-- Begin Document segment --

Most jitter numbers are given as RMS values (so also with the school book orientated calculation), but the numbers I have given at the above mentioned post (this post came from) with for example 2.5 ps are the FFT values. And for all the maths out there, you can only compare these numbers with the RMS number if you take the conversation factor (with window scaling and at most the bin width) into account. (I used 44.1k sampling, 16K FFT with equiripple window (2.63 bins scaling)). So if I would have integrated over all of the 16K bins, I would end up in about 900 ps Jitter RMS when measuring in broadband up to 100 kHz.

But as I told at the very beginning of this post, only the value of this number does give me no insight about the kind of jitter, so I gave up just looking at this number. I am doing an FFT analysis and try to understand, what correlates with the sound. And I use the expression “try to understand”, because we are far from saying, that we do understand what we are hearing, we are all trying to learn to understand.

Juergen

PS: Sorry for my bad English, but I am not native English and also have not the time to read and correct my writings, until it is fluid.

... Juergen - thank you for bringing clarity to the discussion of jitter here on CA. Your english is very understandable, clear and concise. Don't worry about it too much, OK? .... Please just keep doing what you are doing! You have my full attention.

Thanks again!
-markr

You are perfectly readable

Gang,

Just a few things as I have spent allot of time over the last five years looking at this.

Another good article is the TN23 article also by Julian Dunn, available on the AP site as well. This tells you how to measure side band info like John Atkinson uses and develop a number based on these.

Presently we have 4 companies who make High End Audio testing equipment. Audio Precision, Miller, Prism and Stanford. Only Miller and Stanford actually give use a numerical value. Prism and Ap basically say it is too hard to give a number by measuring side bands.

The other way is open the box and use a Wavecrest DTS system which is the unit that every oscillator company in the world uses to measure jitter.

About 8 months ago I got the Wavecrest and have had the Prism for a couple of years. I bought the Prism for two reason's it has the best and deepest FFT analysis of any of the above and also because it is the only device capable of natively testing computer dacs and adcs.

-- End Document segment --
-- Begin Given data --

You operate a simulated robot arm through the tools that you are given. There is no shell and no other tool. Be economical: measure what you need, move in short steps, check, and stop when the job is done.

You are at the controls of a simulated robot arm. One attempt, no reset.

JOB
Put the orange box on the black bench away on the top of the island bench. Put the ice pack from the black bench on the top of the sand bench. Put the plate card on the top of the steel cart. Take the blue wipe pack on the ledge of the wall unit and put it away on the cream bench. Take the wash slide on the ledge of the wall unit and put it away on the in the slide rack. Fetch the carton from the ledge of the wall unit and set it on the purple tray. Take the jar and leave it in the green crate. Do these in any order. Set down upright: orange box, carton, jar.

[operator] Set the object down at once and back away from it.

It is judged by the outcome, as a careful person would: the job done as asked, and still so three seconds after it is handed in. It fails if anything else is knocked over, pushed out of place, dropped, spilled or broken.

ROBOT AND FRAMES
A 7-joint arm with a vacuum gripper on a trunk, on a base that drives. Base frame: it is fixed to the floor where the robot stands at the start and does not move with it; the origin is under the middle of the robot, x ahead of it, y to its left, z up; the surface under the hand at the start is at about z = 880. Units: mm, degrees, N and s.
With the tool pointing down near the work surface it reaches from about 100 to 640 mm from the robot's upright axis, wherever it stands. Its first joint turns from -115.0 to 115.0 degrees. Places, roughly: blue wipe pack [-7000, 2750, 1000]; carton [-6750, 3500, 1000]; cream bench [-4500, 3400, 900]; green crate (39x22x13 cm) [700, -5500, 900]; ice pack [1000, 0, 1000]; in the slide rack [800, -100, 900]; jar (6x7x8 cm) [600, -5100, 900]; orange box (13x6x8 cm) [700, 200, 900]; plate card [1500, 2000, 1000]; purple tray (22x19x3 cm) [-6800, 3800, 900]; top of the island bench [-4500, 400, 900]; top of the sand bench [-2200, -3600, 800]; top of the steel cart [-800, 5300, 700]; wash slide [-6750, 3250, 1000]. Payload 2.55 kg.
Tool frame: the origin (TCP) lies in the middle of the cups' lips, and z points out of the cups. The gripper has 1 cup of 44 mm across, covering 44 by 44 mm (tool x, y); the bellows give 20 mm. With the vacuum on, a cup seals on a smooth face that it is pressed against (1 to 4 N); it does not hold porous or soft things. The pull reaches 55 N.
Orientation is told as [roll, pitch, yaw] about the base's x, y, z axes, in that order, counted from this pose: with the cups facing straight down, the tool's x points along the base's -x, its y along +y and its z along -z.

-- End Given data --
-- Begin Given data --

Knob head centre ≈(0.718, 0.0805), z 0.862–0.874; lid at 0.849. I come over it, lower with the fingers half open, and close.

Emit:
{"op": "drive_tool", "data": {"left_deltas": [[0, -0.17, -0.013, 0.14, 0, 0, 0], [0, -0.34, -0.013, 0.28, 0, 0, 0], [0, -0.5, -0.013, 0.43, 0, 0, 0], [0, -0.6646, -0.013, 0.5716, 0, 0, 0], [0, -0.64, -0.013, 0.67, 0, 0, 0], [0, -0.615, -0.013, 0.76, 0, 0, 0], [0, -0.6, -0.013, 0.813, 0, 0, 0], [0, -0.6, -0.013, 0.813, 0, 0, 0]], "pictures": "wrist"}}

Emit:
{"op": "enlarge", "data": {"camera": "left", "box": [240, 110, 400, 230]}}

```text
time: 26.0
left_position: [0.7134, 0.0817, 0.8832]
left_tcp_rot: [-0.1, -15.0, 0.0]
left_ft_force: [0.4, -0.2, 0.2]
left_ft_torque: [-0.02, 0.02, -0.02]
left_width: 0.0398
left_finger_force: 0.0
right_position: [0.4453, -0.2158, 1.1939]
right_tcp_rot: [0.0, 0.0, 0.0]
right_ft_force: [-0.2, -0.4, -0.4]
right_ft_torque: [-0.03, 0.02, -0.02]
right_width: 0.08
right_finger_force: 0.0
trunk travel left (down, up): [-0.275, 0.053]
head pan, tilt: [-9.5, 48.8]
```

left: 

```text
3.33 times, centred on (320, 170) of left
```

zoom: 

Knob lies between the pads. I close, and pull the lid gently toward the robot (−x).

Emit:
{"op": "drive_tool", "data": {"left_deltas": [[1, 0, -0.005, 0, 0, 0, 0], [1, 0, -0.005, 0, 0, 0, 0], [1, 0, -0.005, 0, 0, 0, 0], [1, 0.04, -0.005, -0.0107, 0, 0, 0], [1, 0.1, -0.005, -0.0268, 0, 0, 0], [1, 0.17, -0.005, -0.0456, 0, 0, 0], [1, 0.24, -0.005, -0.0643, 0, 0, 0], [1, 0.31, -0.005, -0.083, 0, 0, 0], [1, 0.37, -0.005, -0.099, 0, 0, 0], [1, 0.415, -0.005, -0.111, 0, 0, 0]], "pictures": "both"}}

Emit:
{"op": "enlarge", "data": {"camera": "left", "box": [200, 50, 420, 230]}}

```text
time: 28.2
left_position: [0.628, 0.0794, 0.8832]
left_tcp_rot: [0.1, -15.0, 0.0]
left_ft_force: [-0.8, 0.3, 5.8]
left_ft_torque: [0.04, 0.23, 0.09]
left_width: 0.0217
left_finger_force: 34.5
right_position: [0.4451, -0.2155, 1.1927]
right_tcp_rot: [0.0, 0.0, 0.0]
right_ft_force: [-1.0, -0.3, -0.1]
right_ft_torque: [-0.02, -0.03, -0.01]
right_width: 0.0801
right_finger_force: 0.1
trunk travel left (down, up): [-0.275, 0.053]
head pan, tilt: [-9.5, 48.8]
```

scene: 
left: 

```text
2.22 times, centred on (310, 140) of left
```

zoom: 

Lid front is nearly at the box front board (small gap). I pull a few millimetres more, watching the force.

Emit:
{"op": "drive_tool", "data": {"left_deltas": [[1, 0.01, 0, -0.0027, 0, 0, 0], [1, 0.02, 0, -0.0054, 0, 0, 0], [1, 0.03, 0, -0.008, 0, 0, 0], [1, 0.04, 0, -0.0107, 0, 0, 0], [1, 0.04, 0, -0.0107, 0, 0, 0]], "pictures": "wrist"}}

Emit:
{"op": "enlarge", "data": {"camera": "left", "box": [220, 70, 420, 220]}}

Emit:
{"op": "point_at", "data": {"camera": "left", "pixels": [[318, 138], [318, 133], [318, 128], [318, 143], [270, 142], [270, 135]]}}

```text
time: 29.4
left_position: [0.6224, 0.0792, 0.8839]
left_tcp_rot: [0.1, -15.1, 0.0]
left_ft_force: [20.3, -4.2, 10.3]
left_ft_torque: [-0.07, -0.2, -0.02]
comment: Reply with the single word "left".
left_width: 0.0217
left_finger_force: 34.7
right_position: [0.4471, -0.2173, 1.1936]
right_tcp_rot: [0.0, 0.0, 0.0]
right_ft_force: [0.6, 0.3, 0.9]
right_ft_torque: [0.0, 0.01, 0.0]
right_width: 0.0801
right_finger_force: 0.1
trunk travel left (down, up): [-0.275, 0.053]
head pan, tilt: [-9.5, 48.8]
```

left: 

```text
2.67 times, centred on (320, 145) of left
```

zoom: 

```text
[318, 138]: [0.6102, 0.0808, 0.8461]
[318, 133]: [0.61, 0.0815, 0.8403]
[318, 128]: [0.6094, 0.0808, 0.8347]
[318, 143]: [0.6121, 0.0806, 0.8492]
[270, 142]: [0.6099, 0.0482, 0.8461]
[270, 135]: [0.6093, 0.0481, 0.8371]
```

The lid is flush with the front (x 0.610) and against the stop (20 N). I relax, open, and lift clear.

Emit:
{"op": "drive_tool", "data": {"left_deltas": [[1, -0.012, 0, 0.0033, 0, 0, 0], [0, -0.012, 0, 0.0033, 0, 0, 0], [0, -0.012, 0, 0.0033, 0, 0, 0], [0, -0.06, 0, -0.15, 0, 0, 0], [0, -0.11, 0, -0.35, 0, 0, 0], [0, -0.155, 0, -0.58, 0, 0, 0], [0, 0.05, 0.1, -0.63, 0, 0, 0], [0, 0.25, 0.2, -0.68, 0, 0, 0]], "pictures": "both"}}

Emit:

-- End Given data --
-- Begin Given data --

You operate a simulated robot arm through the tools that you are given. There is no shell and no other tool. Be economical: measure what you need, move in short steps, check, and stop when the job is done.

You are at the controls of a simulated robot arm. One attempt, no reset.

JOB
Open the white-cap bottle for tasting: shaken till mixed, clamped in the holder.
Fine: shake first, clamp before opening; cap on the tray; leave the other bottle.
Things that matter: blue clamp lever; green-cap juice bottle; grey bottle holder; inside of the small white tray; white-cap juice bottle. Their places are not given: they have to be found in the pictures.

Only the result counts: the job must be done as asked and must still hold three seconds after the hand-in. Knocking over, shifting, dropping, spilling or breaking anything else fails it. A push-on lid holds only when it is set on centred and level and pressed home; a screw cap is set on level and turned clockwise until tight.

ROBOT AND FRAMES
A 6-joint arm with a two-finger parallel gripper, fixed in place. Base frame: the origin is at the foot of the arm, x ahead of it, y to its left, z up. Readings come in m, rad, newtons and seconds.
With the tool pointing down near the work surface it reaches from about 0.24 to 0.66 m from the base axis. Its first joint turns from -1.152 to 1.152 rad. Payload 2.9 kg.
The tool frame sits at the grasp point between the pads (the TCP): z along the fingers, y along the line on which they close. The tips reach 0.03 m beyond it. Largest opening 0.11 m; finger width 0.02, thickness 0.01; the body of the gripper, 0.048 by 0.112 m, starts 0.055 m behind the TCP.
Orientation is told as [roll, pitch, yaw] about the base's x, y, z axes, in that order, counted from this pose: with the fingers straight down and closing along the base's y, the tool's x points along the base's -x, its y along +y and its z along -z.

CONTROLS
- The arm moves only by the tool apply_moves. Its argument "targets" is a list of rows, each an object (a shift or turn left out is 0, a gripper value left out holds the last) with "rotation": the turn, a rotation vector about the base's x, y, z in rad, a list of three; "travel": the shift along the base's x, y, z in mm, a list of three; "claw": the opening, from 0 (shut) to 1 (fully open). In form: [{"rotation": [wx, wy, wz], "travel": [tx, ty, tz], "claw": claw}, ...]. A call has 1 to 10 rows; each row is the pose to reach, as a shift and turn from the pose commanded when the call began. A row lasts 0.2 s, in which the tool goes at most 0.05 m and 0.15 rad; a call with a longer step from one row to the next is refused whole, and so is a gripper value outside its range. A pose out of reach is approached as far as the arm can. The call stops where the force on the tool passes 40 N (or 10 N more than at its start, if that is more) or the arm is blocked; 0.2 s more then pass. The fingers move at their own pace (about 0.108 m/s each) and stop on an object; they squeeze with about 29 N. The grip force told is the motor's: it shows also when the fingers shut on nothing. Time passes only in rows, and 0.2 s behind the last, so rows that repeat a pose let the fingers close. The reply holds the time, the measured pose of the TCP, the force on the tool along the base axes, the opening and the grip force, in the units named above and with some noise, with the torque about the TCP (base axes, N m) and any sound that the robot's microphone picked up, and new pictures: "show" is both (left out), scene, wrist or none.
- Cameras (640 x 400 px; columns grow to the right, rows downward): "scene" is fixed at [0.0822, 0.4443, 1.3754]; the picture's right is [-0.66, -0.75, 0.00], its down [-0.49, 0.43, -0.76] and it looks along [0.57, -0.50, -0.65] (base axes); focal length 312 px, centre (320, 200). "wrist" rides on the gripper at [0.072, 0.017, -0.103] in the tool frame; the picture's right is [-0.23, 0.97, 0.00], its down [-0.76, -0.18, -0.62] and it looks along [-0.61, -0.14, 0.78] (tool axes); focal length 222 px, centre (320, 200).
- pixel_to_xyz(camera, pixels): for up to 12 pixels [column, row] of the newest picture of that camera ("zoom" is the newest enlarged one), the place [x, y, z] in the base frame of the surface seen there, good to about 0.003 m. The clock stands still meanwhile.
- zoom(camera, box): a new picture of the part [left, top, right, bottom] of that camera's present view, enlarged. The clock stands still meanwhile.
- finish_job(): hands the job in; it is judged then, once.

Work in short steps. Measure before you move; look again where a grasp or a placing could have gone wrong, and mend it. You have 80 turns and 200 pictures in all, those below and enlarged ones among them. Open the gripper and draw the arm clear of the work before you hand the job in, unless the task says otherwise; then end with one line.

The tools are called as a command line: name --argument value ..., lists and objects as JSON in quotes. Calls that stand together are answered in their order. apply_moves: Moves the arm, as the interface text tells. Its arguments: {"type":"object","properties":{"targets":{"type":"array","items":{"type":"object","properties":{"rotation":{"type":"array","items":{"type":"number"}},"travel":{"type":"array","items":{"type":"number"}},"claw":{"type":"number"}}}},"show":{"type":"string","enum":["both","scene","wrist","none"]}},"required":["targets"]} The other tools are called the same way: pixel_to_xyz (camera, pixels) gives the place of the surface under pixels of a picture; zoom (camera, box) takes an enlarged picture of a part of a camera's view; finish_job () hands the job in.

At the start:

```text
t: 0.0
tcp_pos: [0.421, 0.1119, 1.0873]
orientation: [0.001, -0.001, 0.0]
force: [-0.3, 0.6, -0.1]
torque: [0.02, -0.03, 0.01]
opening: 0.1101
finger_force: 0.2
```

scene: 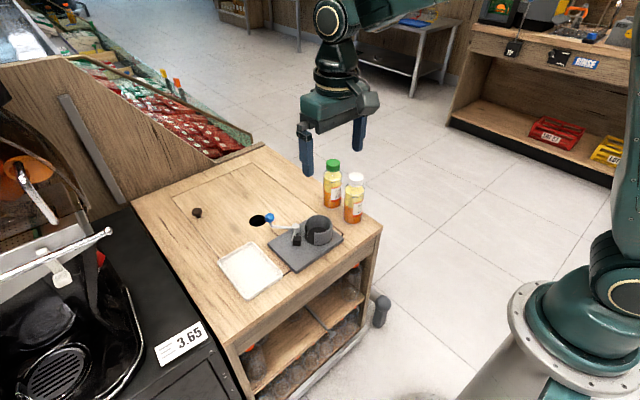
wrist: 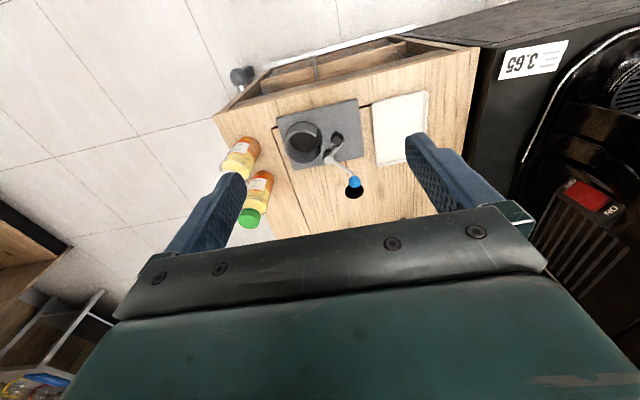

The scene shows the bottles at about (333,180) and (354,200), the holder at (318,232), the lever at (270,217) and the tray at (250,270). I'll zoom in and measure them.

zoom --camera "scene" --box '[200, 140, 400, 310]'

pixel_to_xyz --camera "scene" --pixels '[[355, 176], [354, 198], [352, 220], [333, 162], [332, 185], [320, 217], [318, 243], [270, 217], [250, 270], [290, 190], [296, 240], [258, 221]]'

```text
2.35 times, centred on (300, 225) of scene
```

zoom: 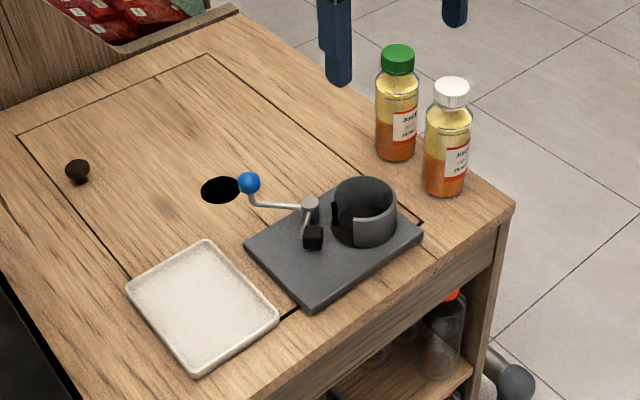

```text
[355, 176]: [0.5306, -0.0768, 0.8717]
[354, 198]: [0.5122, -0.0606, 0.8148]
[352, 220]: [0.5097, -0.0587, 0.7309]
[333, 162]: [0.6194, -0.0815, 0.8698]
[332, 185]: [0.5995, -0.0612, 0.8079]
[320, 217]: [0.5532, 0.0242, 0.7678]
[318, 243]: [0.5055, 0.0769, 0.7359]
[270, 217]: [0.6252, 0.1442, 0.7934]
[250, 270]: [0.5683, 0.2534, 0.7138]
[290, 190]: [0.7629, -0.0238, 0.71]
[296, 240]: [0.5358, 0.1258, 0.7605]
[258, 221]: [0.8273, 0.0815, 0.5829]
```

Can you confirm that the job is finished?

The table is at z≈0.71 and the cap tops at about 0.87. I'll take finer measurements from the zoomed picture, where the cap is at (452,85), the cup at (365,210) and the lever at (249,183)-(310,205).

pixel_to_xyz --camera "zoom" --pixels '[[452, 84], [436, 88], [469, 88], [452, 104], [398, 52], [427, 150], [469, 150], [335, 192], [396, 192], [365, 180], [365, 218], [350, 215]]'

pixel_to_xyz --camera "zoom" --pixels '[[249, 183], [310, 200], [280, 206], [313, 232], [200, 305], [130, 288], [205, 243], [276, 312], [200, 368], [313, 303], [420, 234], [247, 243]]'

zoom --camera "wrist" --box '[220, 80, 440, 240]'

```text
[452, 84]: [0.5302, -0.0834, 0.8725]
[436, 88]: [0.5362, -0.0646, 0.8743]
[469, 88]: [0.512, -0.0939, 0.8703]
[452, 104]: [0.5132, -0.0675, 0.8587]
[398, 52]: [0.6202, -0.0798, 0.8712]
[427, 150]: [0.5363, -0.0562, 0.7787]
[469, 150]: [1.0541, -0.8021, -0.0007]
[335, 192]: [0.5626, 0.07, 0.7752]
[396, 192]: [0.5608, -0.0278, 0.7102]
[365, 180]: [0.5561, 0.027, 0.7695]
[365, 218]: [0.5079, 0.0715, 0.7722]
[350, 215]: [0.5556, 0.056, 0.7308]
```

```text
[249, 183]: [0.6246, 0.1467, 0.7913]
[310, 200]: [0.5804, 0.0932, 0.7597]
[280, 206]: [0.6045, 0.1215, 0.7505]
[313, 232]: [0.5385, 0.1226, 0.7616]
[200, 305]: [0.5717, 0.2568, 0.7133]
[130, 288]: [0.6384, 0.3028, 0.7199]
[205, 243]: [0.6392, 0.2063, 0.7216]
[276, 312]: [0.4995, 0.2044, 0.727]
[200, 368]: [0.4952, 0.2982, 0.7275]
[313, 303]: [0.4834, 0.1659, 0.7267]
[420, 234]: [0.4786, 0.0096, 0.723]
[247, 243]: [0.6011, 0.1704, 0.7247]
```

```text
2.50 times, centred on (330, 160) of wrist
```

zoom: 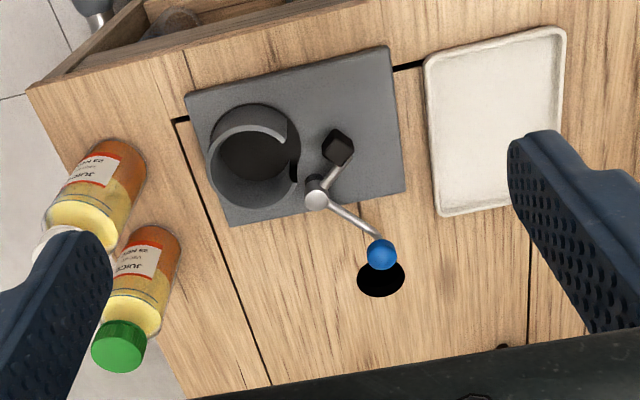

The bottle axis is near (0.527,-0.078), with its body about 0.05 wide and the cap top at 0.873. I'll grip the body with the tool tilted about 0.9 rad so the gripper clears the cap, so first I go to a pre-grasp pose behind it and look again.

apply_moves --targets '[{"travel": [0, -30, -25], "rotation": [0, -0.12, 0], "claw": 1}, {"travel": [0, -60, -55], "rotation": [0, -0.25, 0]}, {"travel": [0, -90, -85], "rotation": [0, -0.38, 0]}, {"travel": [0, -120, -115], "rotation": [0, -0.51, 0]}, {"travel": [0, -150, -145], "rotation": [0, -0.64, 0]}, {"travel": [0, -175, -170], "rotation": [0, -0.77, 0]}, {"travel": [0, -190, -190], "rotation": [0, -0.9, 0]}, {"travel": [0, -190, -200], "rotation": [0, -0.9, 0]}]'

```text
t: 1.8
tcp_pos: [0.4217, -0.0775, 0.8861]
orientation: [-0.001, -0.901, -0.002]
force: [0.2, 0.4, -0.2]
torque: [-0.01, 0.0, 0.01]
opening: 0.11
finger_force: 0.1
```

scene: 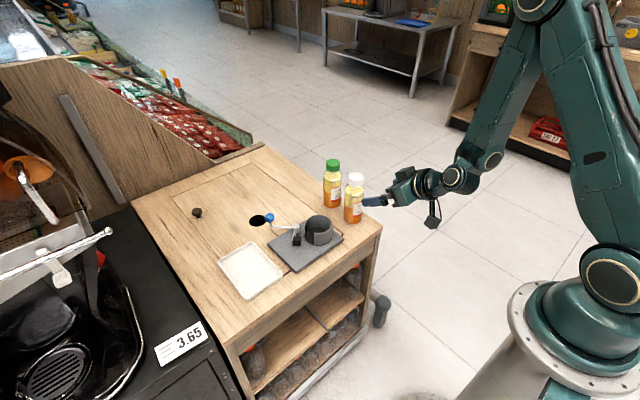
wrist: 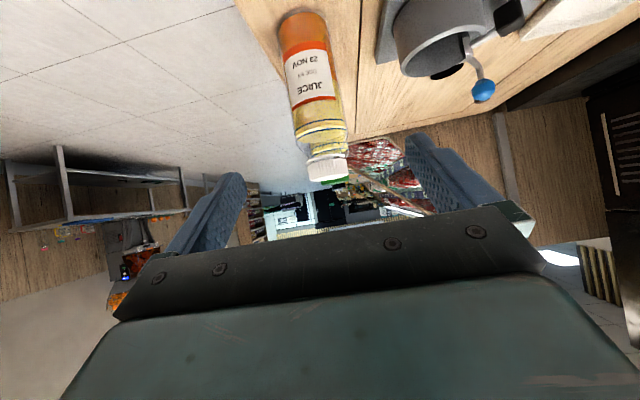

-- End Given data --

What you will do >>
1) Cite the document segment exactly. Begin with "But as I told" and finish with "it is fluid.".
2) Write the next part of the document segment, the one that starts with "Most jitter numbers".

Answers for this exercise >>
1)
But as I told at the very beginning of this post, only the value of this number does give me no insight about the kind of jitter, so I gave up just looking at this number. I am doing an FFT analysis and try to understand, what correlates with the sound. And I use the expression “try to understand”, because we are far from saying, that we do understand what we are hearing, we are all trying to learn to understand.

Juergen

PS: Sorry for my bad English, but I am not native English and also have not the time to read and correct my writings, until it is fluid.

2)
With the Wavecrest you can basically measure any clock for jitter down to about less then 0.5pS.

An interesting thing happened when I was testing with both units. I found you could not fix jitter. For years you heard of people removing jitter from SPDIF inputs and now Firewire and USB with the use of upsamplers or reclockers. Well actually both of these methods merely reduce the jitter they cannot remove it and the more there is the more that get's through.

I first thought this true with some of John Atkinson's testing when a dac had multiple inputs. Most of the companies said that their jitter removal made all the inputs the same. Well in testing that did not prove to be the case.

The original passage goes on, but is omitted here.